I know what my sponsor would say: "If you want a community around you, build one. Be available and loving to those who make up your world and share your life." Or something like that. Easier said than done. It seems to me that our society is made up primarily of pseudo-communities; things like MySapce, blogs, chat rooms, church groups, even AA meetings. Though they certainly have value of themselves, they are no substitute for true community.

Of course, as I admitted above, this desire for community is (at least in part) envy, but there are many things I envy (youth, beauty, musical skills, intelligence, math aptitude, facility for languages among them). But I recognize that these are either entirely out of reach or merely choices I can make, to devote my time and energy to their acquisition. But this thing with community is a craving in me, and one I feel I have no tools to bring about.

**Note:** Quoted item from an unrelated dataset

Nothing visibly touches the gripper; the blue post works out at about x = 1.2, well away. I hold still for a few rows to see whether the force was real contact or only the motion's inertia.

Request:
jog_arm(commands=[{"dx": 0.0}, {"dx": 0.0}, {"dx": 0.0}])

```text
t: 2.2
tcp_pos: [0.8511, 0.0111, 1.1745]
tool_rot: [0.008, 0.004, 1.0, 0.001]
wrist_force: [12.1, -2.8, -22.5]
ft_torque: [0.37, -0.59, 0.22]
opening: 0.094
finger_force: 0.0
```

But when I remember to truly seek God's will for me, I recall the words on acceptance in the stories in the back of the Big Book, "My serenity is inversely proportional to my expectations." I must "do whatever is in front of me to be done, and...leave the results up to Him; however it turns out, that's God's will for me." And the Buddha taught that the very source of suffering is craving; it is not circumstances which cause me to suffer, but my desire to have them be other than as they are, what Sylvia Boorstein calls "an unappeasable need." So, my sponsor, as usual, is right. I don't need to know how to build this thing I want—this intimacy, the camaraderie, this love—I merely need to love others and give of myself. The result will be God's will and will speak for itself.